#### Recorded data ####
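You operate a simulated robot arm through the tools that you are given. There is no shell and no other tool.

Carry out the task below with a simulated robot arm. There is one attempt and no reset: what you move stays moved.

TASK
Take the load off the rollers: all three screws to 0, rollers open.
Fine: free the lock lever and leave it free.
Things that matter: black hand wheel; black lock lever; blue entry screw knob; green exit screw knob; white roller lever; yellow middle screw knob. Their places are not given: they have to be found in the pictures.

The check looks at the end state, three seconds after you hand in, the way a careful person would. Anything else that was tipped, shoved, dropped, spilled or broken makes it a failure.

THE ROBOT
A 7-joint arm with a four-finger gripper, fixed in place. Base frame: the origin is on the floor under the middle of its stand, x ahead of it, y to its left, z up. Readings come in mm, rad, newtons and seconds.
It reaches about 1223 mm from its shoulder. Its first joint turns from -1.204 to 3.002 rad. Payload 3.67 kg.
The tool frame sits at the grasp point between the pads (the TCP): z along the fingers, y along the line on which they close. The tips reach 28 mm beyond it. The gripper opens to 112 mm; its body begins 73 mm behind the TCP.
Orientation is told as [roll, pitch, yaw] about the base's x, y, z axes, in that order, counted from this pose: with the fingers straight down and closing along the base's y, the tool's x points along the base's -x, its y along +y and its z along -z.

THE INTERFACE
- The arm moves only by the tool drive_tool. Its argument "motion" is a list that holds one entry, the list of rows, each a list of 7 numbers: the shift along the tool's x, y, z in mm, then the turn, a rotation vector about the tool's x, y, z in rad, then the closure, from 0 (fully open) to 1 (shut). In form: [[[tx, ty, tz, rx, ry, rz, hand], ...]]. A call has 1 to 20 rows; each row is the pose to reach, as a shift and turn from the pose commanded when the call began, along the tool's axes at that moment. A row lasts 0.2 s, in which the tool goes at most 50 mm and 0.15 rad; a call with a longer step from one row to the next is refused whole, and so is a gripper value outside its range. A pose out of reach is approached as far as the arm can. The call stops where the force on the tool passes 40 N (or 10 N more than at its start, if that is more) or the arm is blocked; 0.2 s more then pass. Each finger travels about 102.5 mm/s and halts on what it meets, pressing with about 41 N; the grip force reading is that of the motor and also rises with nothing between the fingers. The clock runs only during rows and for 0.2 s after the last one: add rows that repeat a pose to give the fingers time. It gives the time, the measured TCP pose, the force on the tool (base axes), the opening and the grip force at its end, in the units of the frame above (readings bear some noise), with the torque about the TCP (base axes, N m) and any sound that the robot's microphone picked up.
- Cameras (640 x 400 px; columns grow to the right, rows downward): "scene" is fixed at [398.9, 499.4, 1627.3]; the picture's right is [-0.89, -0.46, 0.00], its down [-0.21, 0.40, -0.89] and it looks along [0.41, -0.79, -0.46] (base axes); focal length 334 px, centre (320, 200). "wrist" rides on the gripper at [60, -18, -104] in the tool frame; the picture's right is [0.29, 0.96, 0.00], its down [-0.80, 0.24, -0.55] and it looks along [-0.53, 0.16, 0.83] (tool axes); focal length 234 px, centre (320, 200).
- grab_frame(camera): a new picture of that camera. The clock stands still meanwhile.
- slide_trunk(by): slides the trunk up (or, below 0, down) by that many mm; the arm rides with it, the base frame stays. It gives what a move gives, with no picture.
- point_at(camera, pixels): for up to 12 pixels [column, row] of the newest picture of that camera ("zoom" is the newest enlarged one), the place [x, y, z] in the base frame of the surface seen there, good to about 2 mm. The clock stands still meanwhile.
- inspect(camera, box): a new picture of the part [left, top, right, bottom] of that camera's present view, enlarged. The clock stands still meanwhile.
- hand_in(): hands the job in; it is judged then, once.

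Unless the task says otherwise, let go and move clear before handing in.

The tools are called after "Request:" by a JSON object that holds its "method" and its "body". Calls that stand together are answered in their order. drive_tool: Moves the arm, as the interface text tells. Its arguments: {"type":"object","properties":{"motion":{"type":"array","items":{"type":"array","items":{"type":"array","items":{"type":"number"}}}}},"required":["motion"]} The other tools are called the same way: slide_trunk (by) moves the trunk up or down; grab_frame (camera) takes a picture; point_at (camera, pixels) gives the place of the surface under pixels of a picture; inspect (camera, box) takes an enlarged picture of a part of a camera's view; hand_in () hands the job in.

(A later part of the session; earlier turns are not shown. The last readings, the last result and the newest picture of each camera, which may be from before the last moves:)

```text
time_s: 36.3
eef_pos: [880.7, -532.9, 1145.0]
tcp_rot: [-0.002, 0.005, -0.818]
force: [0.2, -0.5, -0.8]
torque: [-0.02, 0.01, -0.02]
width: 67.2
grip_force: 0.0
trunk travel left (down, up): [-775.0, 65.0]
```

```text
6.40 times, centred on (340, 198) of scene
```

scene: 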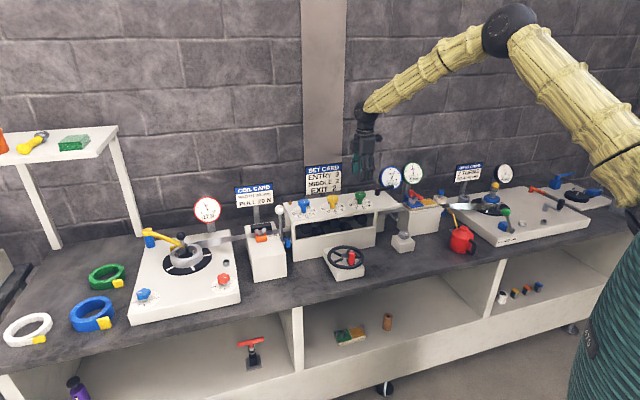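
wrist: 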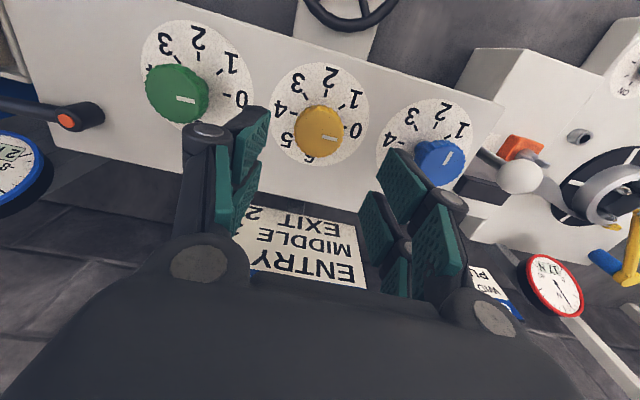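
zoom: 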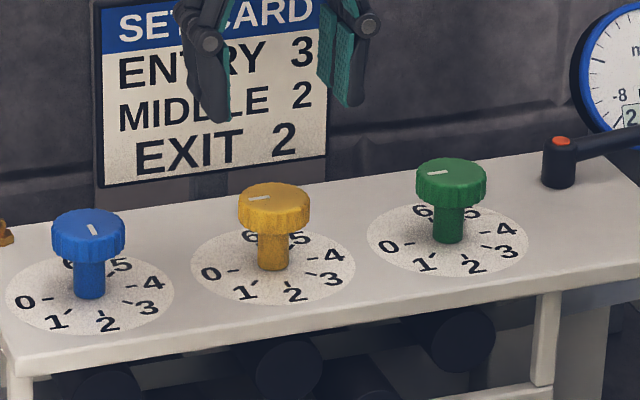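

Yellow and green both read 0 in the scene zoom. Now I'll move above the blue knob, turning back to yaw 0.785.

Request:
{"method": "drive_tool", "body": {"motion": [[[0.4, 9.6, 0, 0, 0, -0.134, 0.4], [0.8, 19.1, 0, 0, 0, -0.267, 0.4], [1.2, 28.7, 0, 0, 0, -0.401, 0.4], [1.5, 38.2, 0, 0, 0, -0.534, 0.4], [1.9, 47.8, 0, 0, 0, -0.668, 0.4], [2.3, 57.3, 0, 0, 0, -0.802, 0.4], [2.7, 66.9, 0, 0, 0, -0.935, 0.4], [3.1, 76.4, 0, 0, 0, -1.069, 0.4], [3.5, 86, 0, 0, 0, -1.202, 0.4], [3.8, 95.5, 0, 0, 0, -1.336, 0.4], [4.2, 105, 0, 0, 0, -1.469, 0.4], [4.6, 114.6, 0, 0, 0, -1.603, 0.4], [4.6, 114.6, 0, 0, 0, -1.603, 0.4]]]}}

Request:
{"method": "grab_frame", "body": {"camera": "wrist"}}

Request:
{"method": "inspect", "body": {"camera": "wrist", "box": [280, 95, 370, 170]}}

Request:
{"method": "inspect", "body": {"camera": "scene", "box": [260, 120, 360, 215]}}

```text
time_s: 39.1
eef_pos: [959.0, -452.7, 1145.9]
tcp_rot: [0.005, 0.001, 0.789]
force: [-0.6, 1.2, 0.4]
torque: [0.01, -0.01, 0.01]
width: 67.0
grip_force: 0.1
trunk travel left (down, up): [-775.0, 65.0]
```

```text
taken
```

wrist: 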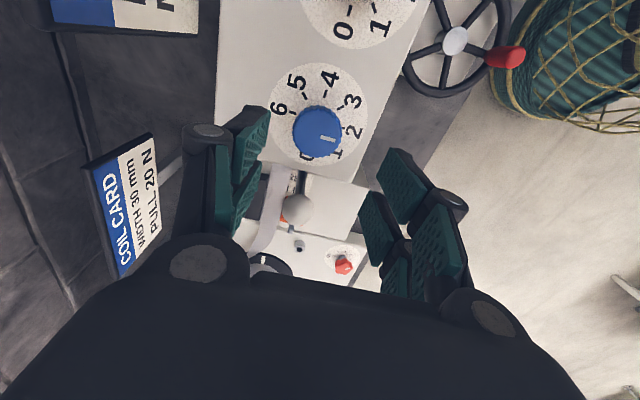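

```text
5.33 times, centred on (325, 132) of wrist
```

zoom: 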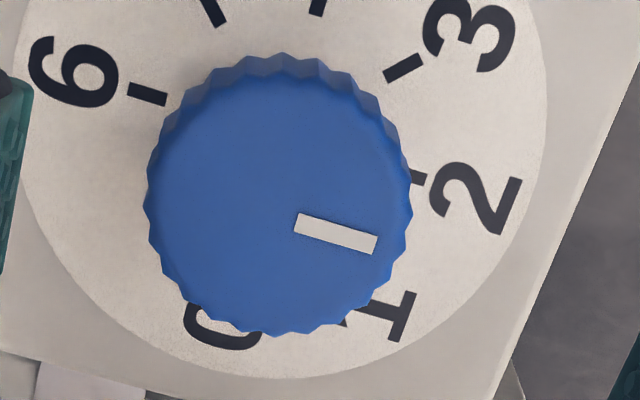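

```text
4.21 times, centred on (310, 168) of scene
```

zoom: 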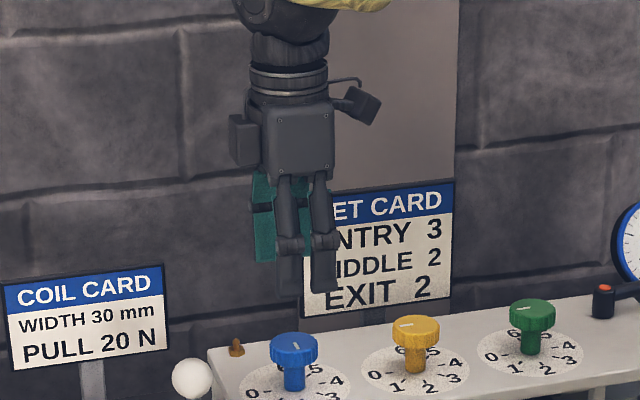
####
Exercise requirements:
Output a faithful copy of the data, with each picture left out.

Solution:
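You operate a simulated robot arm through the tools that you are given. There is no shell and no other tool.

Carry out the task below with a simulated robot arm. There is one attempt and no reset: what you move stays moved.

TASK
Take the load off the rollers: all three screws to 0, rollers open.
Fine: free the lock lever and leave it free.
Things that matter: black hand wheel; black lock lever; blue entry screw knob; green exit screw knob; white roller lever; yellow middle screw knob. Their places are not given: they have to be found in the pictures.

The check looks at the end state, three seconds after you hand in, the way a careful person would. Anything else that was tipped, shoved, dropped, spilled or broken makes it a failure.

THE ROBOT
A 7-joint arm with a four-finger gripper, fixed in place. Base frame: the origin is on the floor under the middle of its stand, x ahead of it, y to its left, z up. Readings come in mm, rad, newtons and seconds.
It reaches about 1223 mm from its shoulder. Its first joint turns from -1.204 to 3.002 rad. Payload 3.67 kg.
The tool frame sits at the grasp point between the pads (the TCP): z along the fingers, y along the line on which they close. The tips reach 28 mm beyond it. The gripper opens to 112 mm; its body begins 73 mm behind the TCP.
Orientation is told as [roll, pitch, yaw] about the base's x, y, z axes, in that order, counted from this pose: with the fingers straight down and closing along the base's y, the tool's x points along the base's -x, its y along +y and its z along -z.

THE INTERFACE
- The arm moves only by the tool drive_tool. Its argument "motion" is a list that holds one entry, the list of rows, each a list of 7 numbers: the shift along the tool's x, y, z in mm, then the turn, a rotation vector about the tool's x, y, z in rad, then the closure, from 0 (fully open) to 1 (shut). In form: [[[tx, ty, tz, rx, ry, rz, hand], ...]]. A call has 1 to 20 rows; each row is the pose to reach, as a shift and turn from the pose commanded when the call began, along the tool's axes at that moment. A row lasts 0.2 s, in which the tool goes at most 50 mm and 0.15 rad; a call with a longer step from one row to the next is refused whole, and so is a gripper value outside its range. A pose out of reach is approached as far as the arm can. The call stops where the force on the tool passes 40 N (or 10 N more than at its start, if that is more) or the arm is blocked; 0.2 s more then pass. Each finger travels about 102.5 mm/s and halts on what it meets, pressing with about 41 N; the grip force reading is that of the motor and also rises with nothing between the fingers. The clock runs only during rows and for 0.2 s after the last one: add rows that repeat a pose to give the fingers time. It gives the time, the measured TCP pose, the force on the tool (base axes), the opening and the grip force at its end, in the units of the frame above (readings bear some noise), with the torque about the TCP (base axes, N m) and any sound that the robot's microphone picked up.
- Cameras (640 x 400 px; columns grow to the right, rows downward): "scene" is fixed at [398.9, 499.4, 1627.3]; the picture's right is [-0.89, -0.46, 0.00], its down [-0.21, 0.40, -0.89] and it looks along [0.41, -0.79, -0.46] (base axes); focal length 334 px, centre (320, 200). "wrist" rides on the gripper at [60, -18, -104] in the tool frame; the picture's right is [0.29, 0.96, 0.00], its down [-0.80, 0.24, -0.55] and it looks along [-0.53, 0.16, 0.83] (tool axes); focal length 234 px, centre (320, 200).
- grab_frame(camera): a new picture of that camera. The clock stands still meanwhile.
- slide_trunk(by): slides the trunk up (or, below 0, down) by that many mm; the arm rides with it, the base frame stays. It gives what a move gives, with no picture.
- point_at(camera, pixels): for up to 12 pixels [column, row] of the newest picture of that camera ("zoom" is the newest enlarged one), the place [x, y, z] in the base frame of the surface seen there, good to about 2 mm. The clock stands still meanwhile.
- inspect(camera, box): a new picture of the part [left, top, right, bottom] of that camera's present view, enlarged. The clock stands still meanwhile.
- hand_in(): hands the job in; it is judged then, once.

Unless the task says otherwise, let go and move clear before handing in.

The tools are called after "Request:" by a JSON object that holds its "method" and its "body". Calls that stand together are answered in their order. drive_tool: Moves the arm, as the interface text tells. Its arguments: {"type":"object","properties":{"motion":{"type":"array","items":{"type":"array","items":{"type":"array","items":{"type":"number"}}}}},"required":["motion"]} The other tools are called the same way: slide_trunk (by) moves the trunk up or down; grab_frame (camera) takes a picture; point_at (camera, pixels) gives the place of the surface under pixels of a picture; inspect (camera, box) takes an enlarged picture of a part of a camera's view; hand_in () hands the job in.

(A later part of the session; earlier turns are not shown. The last readings, the last result and the newest picture of each camera, which may be from before the last moves:)

```text
time_s: 36.3
eef_pos: [880.7, -532.9, 1145.0]
tcp_rot: [-0.002, 0.005, -0.818]
force: [0.2, -0.5, -0.8]
torque: [-0.02, 0.01, -0.02]
width: 67.2
grip_force: 0.0
trunk travel left (down, up): [-775.0, 65.0]
```

```text
6.40 times, centred on (340, 198) of scene
```

scene: 
wrist: 
zoom: 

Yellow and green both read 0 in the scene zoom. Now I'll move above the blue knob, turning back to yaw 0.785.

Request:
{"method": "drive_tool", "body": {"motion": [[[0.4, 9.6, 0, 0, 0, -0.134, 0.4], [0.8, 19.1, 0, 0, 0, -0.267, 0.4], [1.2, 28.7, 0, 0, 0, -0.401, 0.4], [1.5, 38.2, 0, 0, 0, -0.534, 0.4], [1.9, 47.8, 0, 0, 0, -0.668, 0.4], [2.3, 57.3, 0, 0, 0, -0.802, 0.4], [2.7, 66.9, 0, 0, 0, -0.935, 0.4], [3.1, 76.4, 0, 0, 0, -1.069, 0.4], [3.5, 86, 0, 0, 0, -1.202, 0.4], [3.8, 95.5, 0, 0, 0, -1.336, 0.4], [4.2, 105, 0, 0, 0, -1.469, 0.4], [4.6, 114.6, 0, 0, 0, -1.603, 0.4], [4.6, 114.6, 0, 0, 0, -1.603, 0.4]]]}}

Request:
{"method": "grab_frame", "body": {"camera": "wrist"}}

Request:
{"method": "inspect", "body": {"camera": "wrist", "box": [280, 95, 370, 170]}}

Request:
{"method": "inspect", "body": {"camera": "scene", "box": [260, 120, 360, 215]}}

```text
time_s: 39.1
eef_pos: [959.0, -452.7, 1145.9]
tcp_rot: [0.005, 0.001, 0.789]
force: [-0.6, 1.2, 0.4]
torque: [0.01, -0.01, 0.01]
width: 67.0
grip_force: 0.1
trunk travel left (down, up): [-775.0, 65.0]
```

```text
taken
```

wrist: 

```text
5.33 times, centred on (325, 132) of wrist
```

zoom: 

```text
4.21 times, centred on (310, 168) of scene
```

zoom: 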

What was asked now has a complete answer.